• [Written exercise]: Your answer is an exact quotation from the selection: it starts at "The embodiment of" and ends at "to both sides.".

• [Selection]:
- - - -
The embodiment of the electrical plug-in connection that can be quickly disconnected, illustrated in FIG. 1 and designated as a whole by 100, is in particular provided for connecting a pole of an electric storage battery to an electrical connection of a drive device of an industrial truck. In FIG. 1, the left side is the side of the storage battery A, and the right side is the side of the drive B. On the side of the storage battery A, the electrical plug-in connection 100 is shown before the mating operation, while the side of the drive B shows the electrical plug-in connection 100 after the mating operation. The plug-in connection is the same on the storage battery side A and the drive side B so that the statements set forth below apply to both sides.

The electrical plug-in connection 100 comprises a first electrical contact element 1 which is assigned to a first coupling part 101 (which is not shown here in greater detail) which is approximately cup-shaped, and which comprises an outer region 2 with an internal shell surface 2′ and an external shell surface 2″, as well as a base region 3. The electrical contact element 1 is made of an electrically highly conductive material, such as a copper alloy. The outer region 2 comprises a plurality of slots 5 extending from the base region 3 to the edge region 4, of which only three are visible in FIG. 1. Adjacent slots 5 each border one contact tongue 6. The contact tongues 6 border the internal shell surface 2′ of the outer region 2, the diameter of which is adapted to the outer diameter of a second electrical contact element 7 so that the first electrical contact element 1 can be slid over an external shell surface 7′ of the second electrical contact element 7, with the contact tongues 6 coming to rest thereon.

A spring washer 8 surrounds the external shell surface 2″ of the outer region 2. The spring washer 8 provides that the contact tongues 6 of the first electrical contact element 1 come to rest against the second electrical contact element 7 even after multiple mating operations. The spring washer 8 rests in an annular groove 26 so that it cannot slip off of the contact tongues 6 in the mating direction along sliding axis S, and does not project beyond the external shell surface 2″ of the outer region 2.

The outer region 2 of the first electrical contact element 1 is surrounded by an insulation sleeve 9. The internal shell surface 9′ of the insulation sleeve 9 is at a radial distance/spacing r from the external shell surface 2″ of the outer region 2. An annular space 27 is accordingly formed between the internal shell surface 9′ and the external shell surface 2″ so that it is possible for the contact tongues 6 to spread apart upon mating with a second electrical contact element, within the limits prespecified by the distance/spacing r. The insulation sleeve 9 can therefore be formed and prefabricated from a rigid material.

The first electrical contact element 1 is electrically connected to an electrical cable 10 which has an insulation 11 and an electrical conductor 12. For this purpose, the electrical conductor 12 is freed of the insulation 11 in an end region E of the electrical cable 10. The length of the end region E corresponds approximately to the outer diameter of the first electrical contact element 1. The end region E lies flat against the outer side of the base region 3 and is connected thereto permanently by force or by a positive-fit connection, or a material connection by soldering or welding. “Flat” in this case means that the electrical conductor 12 in the connection region is aligned approximately perpendicular to the mating direction S in which the first electrical contact element 1 and the second electrical contact element 7 can be mated.
- - - -
• [Dataset content]:
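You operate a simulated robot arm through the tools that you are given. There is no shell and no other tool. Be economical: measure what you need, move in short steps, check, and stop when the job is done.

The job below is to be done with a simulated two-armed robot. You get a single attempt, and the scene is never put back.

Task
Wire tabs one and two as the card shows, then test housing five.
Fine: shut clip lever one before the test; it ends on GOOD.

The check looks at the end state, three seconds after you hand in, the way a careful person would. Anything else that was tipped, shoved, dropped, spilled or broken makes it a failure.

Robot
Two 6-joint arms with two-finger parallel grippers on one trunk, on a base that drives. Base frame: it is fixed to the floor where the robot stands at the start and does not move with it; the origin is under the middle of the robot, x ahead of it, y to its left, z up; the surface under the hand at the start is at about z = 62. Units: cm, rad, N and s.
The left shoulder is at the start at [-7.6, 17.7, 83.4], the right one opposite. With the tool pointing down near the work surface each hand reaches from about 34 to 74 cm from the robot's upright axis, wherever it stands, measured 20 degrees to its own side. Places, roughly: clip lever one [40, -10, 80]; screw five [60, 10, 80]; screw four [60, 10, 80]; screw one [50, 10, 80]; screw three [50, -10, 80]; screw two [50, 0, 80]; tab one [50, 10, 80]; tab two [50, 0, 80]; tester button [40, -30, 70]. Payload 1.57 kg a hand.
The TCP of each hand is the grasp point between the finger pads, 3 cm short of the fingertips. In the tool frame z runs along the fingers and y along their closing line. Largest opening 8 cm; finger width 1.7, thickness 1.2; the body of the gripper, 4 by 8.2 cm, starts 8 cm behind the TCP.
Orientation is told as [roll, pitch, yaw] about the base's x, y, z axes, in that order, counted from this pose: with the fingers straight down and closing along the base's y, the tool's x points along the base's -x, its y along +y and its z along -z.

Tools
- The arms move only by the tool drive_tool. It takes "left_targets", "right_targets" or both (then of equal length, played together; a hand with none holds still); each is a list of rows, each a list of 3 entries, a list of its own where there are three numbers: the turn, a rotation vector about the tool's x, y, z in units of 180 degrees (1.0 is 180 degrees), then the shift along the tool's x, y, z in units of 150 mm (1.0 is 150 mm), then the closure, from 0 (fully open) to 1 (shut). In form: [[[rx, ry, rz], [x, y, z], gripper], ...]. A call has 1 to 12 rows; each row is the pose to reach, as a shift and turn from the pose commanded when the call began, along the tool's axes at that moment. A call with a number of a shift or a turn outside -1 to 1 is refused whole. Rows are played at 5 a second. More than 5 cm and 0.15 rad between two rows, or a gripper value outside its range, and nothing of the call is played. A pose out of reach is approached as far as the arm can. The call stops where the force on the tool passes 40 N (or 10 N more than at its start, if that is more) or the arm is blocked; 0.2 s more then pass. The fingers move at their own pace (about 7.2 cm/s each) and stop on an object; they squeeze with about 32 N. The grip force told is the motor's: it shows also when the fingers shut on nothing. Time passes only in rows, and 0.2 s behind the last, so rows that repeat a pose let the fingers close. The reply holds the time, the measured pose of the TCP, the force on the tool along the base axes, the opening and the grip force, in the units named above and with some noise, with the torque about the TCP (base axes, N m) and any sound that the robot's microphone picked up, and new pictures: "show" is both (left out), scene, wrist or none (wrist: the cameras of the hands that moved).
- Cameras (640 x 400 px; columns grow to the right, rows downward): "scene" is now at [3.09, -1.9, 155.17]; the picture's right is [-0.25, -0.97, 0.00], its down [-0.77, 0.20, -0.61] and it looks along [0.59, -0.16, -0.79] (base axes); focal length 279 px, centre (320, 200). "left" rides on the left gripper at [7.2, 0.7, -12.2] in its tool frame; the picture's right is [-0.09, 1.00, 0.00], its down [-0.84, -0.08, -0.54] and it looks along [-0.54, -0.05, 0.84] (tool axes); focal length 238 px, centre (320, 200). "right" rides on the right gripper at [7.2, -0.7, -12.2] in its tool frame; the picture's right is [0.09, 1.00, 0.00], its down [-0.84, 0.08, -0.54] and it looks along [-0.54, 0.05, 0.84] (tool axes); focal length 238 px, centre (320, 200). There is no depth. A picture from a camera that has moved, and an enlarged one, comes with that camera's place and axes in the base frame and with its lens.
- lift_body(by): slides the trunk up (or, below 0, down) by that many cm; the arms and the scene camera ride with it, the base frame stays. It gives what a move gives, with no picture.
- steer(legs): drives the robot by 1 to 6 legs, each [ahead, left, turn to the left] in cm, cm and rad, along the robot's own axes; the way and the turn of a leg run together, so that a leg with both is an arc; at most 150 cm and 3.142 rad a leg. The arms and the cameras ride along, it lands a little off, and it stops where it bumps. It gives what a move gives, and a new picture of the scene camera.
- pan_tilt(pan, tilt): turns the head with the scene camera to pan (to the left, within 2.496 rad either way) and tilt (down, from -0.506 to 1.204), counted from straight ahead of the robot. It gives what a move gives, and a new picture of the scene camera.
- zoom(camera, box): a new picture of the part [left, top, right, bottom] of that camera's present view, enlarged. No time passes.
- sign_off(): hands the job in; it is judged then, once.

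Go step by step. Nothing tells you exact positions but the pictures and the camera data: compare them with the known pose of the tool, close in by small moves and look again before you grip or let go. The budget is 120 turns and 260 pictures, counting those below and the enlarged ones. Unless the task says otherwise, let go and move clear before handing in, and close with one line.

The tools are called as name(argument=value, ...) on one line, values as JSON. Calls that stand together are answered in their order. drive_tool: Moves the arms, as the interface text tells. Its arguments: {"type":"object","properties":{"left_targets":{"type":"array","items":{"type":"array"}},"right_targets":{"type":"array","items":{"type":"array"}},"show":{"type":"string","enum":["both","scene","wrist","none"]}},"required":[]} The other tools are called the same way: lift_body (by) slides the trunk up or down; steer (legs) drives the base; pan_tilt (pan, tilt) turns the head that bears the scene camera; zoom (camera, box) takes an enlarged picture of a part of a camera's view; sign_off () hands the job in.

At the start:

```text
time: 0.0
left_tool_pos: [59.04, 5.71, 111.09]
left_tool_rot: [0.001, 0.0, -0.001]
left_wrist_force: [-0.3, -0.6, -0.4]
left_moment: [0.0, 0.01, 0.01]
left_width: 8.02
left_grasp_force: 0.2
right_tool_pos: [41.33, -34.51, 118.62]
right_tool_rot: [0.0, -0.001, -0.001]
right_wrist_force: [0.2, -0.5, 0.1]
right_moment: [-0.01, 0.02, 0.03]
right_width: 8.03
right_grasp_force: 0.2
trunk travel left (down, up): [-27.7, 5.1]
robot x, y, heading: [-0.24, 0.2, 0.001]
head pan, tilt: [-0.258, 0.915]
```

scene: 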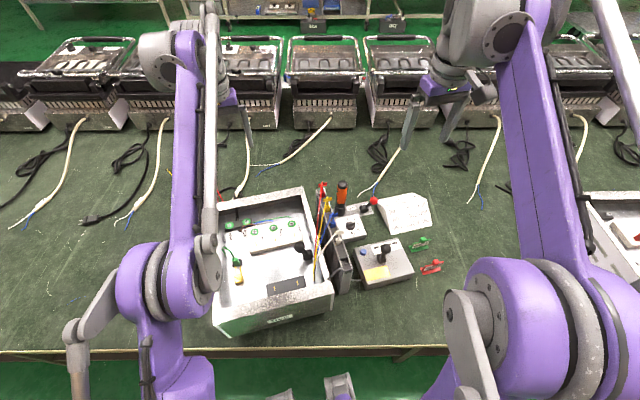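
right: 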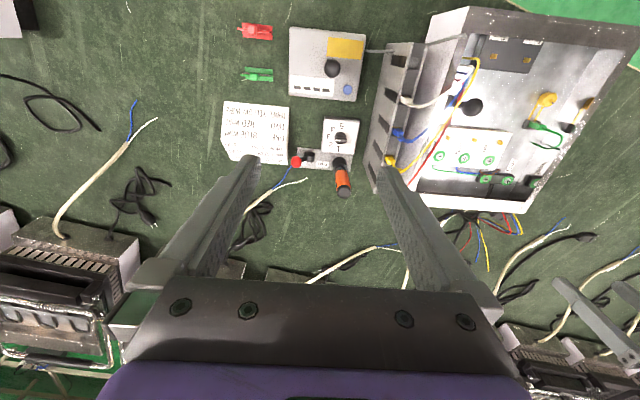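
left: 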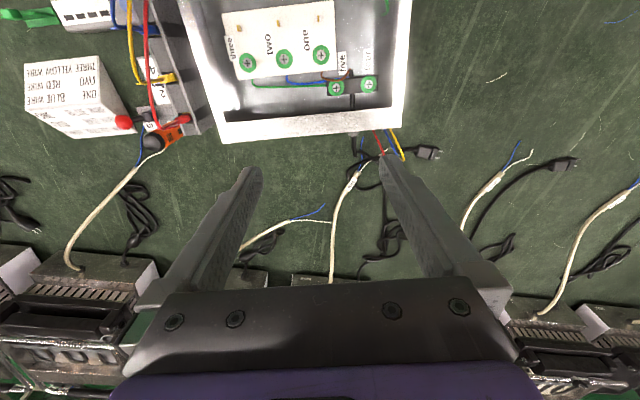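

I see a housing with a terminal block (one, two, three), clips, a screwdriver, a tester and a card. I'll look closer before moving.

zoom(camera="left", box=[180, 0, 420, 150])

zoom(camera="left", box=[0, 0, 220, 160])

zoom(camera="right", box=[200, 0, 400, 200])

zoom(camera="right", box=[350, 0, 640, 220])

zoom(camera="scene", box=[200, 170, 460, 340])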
- - - -
• [Solution for this exercise]:
The embodiment of the electrical plug-in connection that can be quickly disconnected, illustrated in FIG. 1 and designated as a whole by 100, is in particular provided for connecting a pole of an electric storage battery to an electrical connection of a drive device of an industrial truck. In FIG. 1, the left side is the side of the storage battery A, and the right side is the side of the drive B. On the side of the storage battery A, the electrical plug-in connection 100 is shown before the mating operation, while the side of the drive B shows the electrical plug-in connection 100 after the mating operation. The plug-in connection is the same on the storage battery side A and the drive side B so that the statements set forth below apply to both sides.